=== Given information ===

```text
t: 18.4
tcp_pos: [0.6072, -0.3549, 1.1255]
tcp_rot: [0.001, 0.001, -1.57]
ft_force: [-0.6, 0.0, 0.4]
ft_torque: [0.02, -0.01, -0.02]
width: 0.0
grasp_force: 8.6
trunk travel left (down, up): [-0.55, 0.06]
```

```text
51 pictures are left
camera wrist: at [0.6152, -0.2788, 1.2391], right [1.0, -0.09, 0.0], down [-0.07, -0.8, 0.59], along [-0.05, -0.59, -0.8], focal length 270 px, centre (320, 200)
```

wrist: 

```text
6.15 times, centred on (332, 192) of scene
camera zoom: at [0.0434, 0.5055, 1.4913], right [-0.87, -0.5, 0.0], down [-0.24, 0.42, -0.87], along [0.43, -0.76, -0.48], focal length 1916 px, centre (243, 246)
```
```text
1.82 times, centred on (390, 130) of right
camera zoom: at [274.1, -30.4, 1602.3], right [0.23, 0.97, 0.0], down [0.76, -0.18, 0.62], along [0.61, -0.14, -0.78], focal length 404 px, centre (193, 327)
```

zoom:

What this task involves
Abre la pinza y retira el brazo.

===

What this task involves
Tally the lines of the listing that include "down". Reply with nothing but the count.

Response
4